In April, the ICJ ruled that it had jurisdiction to decide on the territorial dispute, following a request from Guyana in 2018 to confirm the border that was drawn in arbitration in 1899 between Venezuela and what was then British Guiana, a colony. A final ruling could take years, however.
“It is not an exaggeration to describe the current threat to Guyana as existential and the need for provisional measures as urgent,” Carl Greenidge, who leads Guyana’s delegation at the ICJ, told judges in The Hague with reference to the referendum.
A specialised US army delegation visited Guyana this week, and discussed “processes to enhance both countries’ military readiness and capabilities to respond to security threats,” said the US embassy in Georgetown. Bharrat Jagdeo, Guyana’s vice-president, said last week that “all the options available for us to defend our country will be pursued. Every option.”
Caracas has long held that the Essequibo river to the region’s east is its natural border, as it was during Spanish rule before 1899. But Venezuela’s interest in pressing that claim has fluctuated.
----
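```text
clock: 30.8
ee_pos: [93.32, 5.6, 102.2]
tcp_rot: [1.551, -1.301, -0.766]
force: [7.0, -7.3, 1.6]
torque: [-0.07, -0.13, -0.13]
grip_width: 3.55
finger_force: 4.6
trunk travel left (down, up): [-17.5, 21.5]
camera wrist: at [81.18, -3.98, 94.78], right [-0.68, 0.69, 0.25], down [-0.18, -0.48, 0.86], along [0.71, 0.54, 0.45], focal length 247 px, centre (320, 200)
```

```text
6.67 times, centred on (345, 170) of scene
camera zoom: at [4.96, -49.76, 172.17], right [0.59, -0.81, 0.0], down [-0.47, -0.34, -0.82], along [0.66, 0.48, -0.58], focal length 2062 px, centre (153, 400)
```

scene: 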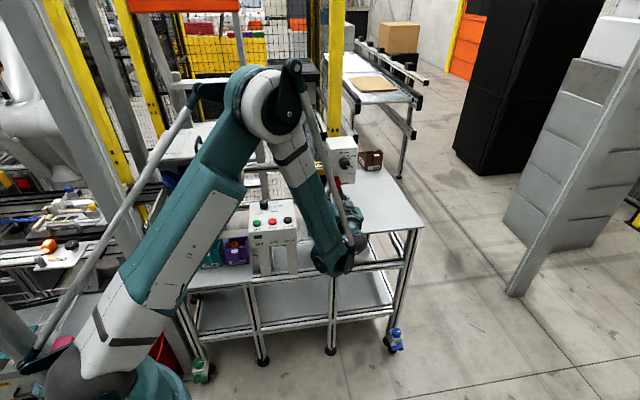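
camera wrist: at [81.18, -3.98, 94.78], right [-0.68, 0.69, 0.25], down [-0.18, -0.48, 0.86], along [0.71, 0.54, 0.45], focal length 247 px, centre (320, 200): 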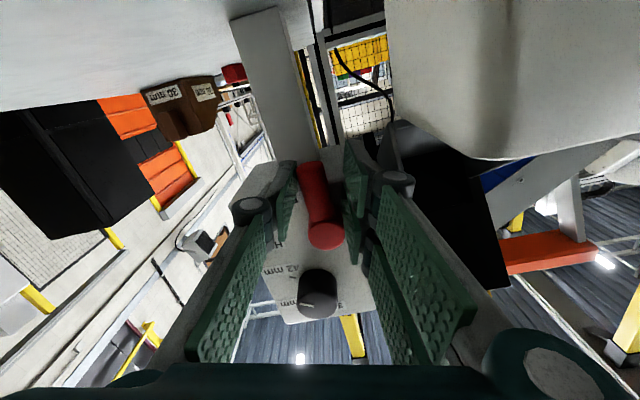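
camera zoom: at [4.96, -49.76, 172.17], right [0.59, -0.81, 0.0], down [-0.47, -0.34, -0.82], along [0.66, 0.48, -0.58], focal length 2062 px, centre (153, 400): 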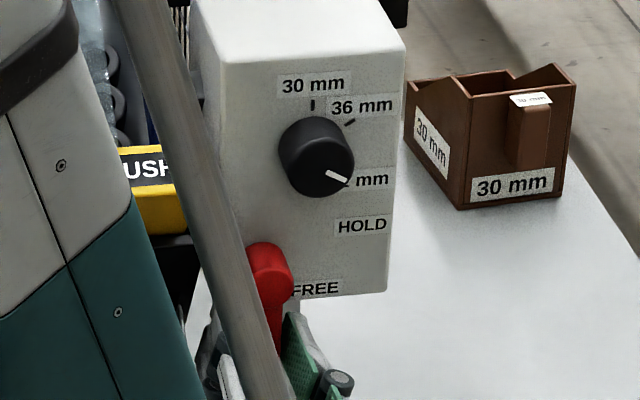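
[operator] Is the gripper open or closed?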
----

In 2004, while seeking international support for his Bolivarian revolution, Chávez said in Guyana that Georgetown had the right to grant concessions in the Essequibo territory.
But since 2015, when ExxonMobil announced it had found oil beneath the waters off the Essequibo coast in the Stabroek Block, Caracas has adopted a more bellicose tone (well, of course).
In October this year, the US major — which leads a consortium producing oil in the South American country — made another find in the waters claimed by Venezuela. Drilling bids were awarded to companies including Exxon, French major Total, and local company Sispro. Francisco Monaldi, a Latin America energy expert at Rice University in Houston, said: “So far Exxon’s wells and discoveries are in the area north of Guyana’s undisputed land territory, but the awarded oil blocks do go into the disputed waters.”
Oil is transforming the Guyanese economy, which grew 62 per cent last year, according to the IMF, and is projected to expand another 37 per cent this year. With around 11bn barrels in reserves and a population of just 800,000, the country has the largest amount of oil per capita in the world.
Meanwhile, Venezuela has the world’s largest proven reserves, and in its heyday at the turn of the century pumped about 3mn barrels per day, but mismanagement, corruption and sanctions led production to collapse. In September this year, it pumped 735,000 bpd.
Exxon said that “border issues are for governments and appropriate international organisations to address”.
Still, we wouldn't be surprised if Darren Woods is quietly putting together a mercenary army to quietly take out Maduro. It should cost him at most 2-3 days worth of oil extraction revenues.